If the GGA xc energy is defined as $$ E_{xc}[n] = \int n(\mathbf{r}) \varepsilon_{xc}[n(\mathbf{r}), \nabla n(\mathbf{r})]\ d\mathbf{r}, $$ the potential can be written as $$ V_{xc}[n] = \varepsilon_{xc} + n\frac{\partial \varepsilon_{xc}}{\partial n} - \nabla\cdot\left[n\frac{\partial \varepsilon_{xc}}{\partial \nabla n}\right]. $$ The third term (if I understand it correctly) requires the evaluation of a divergence term $\left(\nabla\cdot\right)$ which (I think) needs the spatial information of the points in the grid.

However, from LibXC manual, to calculate the GGA potential the user only needs to supply the density $n$ and the density gradients $\nabla n$, without any further information on grid points.

My question is: how to calculate the divergence term above if only $n$ and $\nabla n$ are given? Or do I miss something?

Answer 1

Libxc does not compute the full potential. Instead, it provides necessary ingredients for the code that calls Libxc to compute the potential. This strategy allows the library to work with a variety of codes employing different grid types.

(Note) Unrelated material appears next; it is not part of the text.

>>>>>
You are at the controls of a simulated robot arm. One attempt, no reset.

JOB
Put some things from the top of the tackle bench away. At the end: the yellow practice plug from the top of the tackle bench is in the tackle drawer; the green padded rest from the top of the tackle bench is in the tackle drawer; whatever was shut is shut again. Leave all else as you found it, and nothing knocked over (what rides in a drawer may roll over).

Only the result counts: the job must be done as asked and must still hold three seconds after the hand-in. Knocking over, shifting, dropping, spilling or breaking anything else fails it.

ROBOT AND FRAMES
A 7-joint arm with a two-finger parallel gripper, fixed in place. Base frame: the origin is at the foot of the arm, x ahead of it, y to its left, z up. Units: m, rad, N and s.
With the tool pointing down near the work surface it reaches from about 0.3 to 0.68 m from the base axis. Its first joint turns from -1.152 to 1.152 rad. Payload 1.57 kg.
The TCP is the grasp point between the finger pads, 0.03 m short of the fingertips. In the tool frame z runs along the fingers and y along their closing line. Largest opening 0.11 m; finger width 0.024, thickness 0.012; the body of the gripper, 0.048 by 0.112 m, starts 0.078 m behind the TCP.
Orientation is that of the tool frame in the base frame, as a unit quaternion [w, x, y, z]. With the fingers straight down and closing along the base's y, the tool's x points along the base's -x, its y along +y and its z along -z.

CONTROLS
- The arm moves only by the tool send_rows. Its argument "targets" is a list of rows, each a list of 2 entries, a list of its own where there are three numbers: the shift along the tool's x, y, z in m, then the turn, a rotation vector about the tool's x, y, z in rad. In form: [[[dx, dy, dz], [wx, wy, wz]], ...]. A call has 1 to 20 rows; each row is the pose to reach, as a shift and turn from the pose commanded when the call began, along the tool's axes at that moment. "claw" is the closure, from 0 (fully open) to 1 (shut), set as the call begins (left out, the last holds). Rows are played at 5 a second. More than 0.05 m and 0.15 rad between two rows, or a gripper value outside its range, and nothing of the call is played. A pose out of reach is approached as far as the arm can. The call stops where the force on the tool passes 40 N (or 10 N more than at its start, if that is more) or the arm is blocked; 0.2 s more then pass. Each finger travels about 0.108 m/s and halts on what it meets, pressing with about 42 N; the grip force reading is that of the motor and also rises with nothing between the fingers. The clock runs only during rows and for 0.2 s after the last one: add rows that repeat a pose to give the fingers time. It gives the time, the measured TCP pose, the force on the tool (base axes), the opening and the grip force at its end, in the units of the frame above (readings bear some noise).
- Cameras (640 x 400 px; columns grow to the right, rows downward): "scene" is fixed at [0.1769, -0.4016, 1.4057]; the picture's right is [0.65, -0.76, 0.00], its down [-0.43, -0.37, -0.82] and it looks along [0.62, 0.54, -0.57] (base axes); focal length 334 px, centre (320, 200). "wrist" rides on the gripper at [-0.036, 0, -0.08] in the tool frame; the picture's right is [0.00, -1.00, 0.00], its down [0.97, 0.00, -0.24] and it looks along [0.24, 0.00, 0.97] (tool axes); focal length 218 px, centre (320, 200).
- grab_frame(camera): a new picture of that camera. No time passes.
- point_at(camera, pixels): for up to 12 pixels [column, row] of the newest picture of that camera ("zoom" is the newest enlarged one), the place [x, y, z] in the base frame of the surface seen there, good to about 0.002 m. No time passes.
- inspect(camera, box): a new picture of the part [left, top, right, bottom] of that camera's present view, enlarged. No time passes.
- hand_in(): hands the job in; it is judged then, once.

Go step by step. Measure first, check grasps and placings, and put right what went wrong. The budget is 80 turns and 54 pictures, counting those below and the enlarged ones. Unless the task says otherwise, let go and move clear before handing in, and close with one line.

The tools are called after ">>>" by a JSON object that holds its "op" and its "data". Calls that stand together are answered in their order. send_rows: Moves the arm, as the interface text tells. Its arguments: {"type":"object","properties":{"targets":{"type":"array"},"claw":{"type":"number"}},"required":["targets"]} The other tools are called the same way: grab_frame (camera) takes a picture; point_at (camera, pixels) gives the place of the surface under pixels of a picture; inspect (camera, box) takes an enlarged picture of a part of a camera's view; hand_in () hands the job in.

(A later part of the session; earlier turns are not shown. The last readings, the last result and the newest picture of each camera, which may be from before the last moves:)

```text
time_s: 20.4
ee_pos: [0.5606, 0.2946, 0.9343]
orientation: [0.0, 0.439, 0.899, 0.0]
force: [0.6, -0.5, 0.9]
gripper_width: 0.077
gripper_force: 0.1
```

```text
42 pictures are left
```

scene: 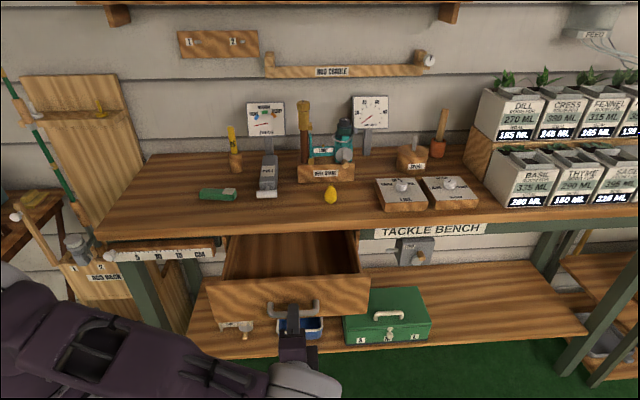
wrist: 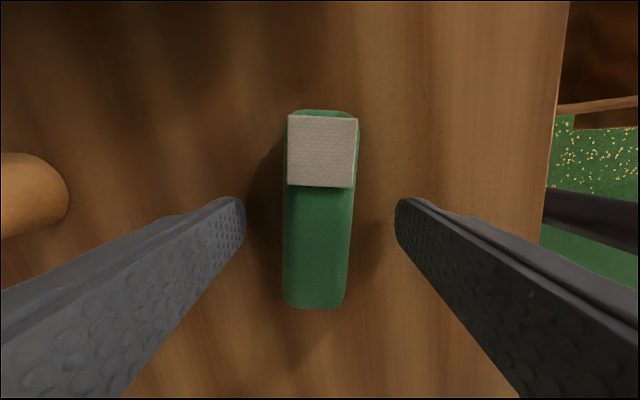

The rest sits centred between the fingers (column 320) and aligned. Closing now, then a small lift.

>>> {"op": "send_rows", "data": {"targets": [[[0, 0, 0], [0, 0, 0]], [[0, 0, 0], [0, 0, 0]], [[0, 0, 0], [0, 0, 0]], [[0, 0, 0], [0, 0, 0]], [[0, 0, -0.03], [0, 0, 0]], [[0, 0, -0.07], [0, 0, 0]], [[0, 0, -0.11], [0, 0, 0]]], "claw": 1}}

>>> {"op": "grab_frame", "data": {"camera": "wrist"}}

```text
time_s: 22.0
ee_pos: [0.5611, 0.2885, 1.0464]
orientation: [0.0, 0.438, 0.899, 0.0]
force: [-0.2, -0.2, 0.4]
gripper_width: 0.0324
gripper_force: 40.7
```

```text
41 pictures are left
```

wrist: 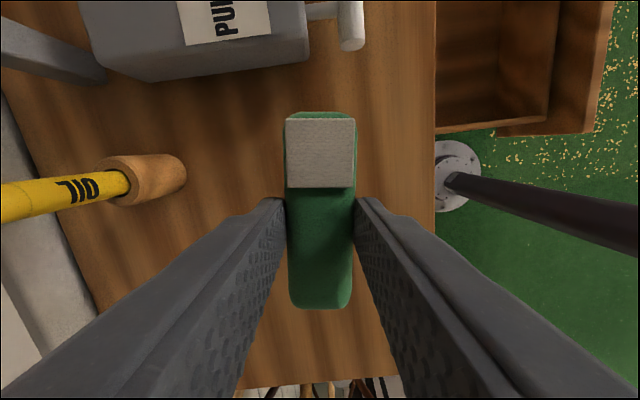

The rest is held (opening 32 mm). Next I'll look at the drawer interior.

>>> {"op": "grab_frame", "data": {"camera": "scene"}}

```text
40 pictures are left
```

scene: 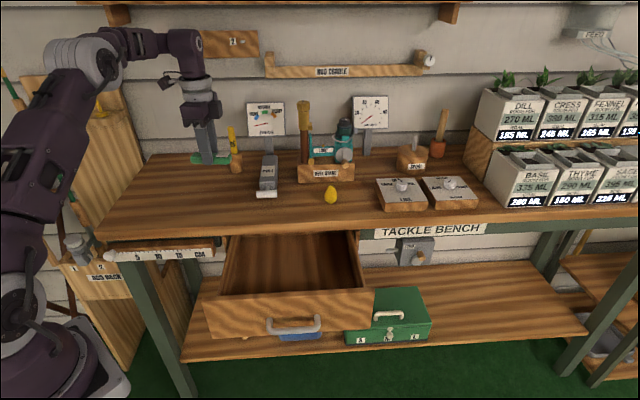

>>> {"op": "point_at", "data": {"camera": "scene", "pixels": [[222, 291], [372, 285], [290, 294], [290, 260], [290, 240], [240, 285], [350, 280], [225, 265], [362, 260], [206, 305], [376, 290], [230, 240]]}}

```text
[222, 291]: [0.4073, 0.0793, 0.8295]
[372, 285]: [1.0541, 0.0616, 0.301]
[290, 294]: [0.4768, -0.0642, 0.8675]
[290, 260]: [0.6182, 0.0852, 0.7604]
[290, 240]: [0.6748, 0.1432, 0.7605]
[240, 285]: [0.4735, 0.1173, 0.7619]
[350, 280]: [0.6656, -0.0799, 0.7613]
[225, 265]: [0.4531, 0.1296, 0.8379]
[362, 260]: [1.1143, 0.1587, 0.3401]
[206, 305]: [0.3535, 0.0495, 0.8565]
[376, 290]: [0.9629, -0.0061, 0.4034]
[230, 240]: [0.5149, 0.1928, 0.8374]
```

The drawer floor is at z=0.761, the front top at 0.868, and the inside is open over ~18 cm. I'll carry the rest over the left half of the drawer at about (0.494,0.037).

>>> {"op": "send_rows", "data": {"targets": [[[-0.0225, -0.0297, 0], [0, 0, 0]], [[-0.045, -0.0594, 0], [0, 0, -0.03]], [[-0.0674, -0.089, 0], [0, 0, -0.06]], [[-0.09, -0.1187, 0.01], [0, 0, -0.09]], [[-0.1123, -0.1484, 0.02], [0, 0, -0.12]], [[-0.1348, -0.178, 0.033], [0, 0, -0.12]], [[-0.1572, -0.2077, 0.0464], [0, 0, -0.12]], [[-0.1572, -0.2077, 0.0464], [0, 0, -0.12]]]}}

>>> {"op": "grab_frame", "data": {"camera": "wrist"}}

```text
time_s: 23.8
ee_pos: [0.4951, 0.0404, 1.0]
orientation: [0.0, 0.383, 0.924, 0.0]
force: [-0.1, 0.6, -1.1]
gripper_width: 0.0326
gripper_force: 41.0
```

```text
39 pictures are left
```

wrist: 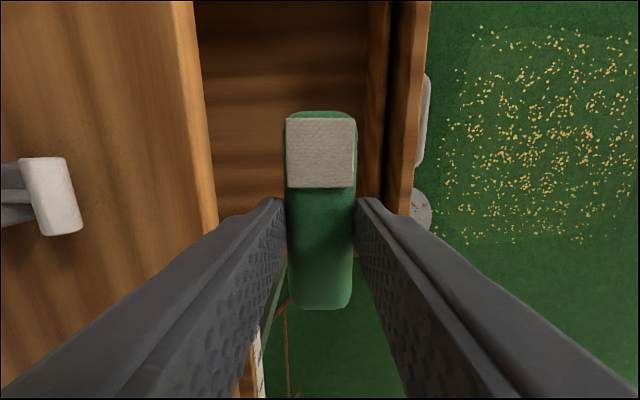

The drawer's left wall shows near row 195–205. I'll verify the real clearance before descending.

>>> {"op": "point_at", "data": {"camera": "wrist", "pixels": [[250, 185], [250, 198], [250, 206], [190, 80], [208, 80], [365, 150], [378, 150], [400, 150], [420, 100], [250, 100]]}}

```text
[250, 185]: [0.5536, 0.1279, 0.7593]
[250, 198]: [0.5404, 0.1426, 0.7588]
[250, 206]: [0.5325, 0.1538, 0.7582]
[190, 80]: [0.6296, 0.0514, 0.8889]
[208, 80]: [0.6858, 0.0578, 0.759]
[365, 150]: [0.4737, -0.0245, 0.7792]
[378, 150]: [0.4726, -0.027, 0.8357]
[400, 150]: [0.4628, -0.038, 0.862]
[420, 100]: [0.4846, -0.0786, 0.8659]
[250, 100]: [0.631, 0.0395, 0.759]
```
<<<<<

For example, a code for single atoms might compute the divergence term on a radial grid with finite differences. A plane wave code could compute the divergence term with Fourier Transforms. There are many possibilities, but the design of Libxc allows it to work in all of these circumstances. The only downside is that the client code has to do a bit of the work itself.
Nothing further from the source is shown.